Aidés de leurs plaquettes colorées, les jeunes expliquent à qui veut les entendre comment savoir si on est trop alcoolisé pour prendre le volant. Vert, c’est bon. Orange, on a dépassé la limite. L’idée n’est pas de culpabiliser les fêtards, mais de donner des trucs et astuces.
« Entre deux ou trois verres d’alcool, c’est bien de boire un verre d’eau, recommande Manon. Un litre et demi aussi avant d’aller vous coucher. En fait, le mal de tête est dû à la déshydratation. »
Sur la plaquette, se trouve également le numéro de l’Anpaa en cas de besoin. Les jeunes peuvent ainsi proposer des alternatives pour rentrer.

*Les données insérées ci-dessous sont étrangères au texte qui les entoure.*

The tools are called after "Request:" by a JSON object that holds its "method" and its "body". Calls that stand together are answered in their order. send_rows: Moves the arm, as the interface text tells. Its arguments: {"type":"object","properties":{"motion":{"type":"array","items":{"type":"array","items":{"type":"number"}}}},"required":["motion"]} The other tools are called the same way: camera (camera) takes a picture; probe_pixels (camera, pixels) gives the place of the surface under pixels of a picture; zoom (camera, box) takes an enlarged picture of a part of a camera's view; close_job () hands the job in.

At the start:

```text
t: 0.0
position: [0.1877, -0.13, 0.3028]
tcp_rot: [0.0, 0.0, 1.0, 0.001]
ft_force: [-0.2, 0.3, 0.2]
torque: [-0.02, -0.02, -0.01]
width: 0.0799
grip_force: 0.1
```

Le tram, propice à la discussion
Aux Quinconces, Noémie, une Nantaise étudiant à Bordeaux, apprécie l’initiative.
« Ce serait bien que ce soit fait à Nantes aussi. Là-bas, j’ai plus l’impression qu’on nous laisse dans le caniveau finir de décuver. »
Les jeunes du TAF essaient aussi de parler d’autres addictions, ajoute Aquilino Martins, animateur à l’Anpaa.
« Par exemple quand on distribue les plaquettes on finit par leur dire d’éviter de faire un carton avec. Ça fait rire, et là on peut leur dire que les cartons plastifiés sont nocifs s’ils sont en contact avec la chaleur. Notre discours c’est : si tu dois le faire, fais-le mieux. »
Plus la soirée avance, plus l’alcool fait son effet, plus les langues se délient. Quelques garçons, bouteille de whisky à la main, tentent leurs chances auprès des filles de l’Anpaa.
« C’est dommage, mais parfois on est obligé d’éviter des gens, parce qu’ils sont vraiment trop bourrés, témoigne Méva. S’ils ont dépassé la limite, notre action s’arrête là. »
D’autres vont même jusqu’à s’épancher sur leurs vies privées. Les jeunes de l’Anpaa découvrent alors que l’alcool cache parfois des problèmes plus profonds, même chez les très jeunes. Aquilino Martins tient à ce que les intervenants du TAF ne gardent pas ça pour eux, et racontent leur expérience nocturne avant de rentrer chez eux, « pour mettre des mots sur ce qu’on a vécu pendant la mission ».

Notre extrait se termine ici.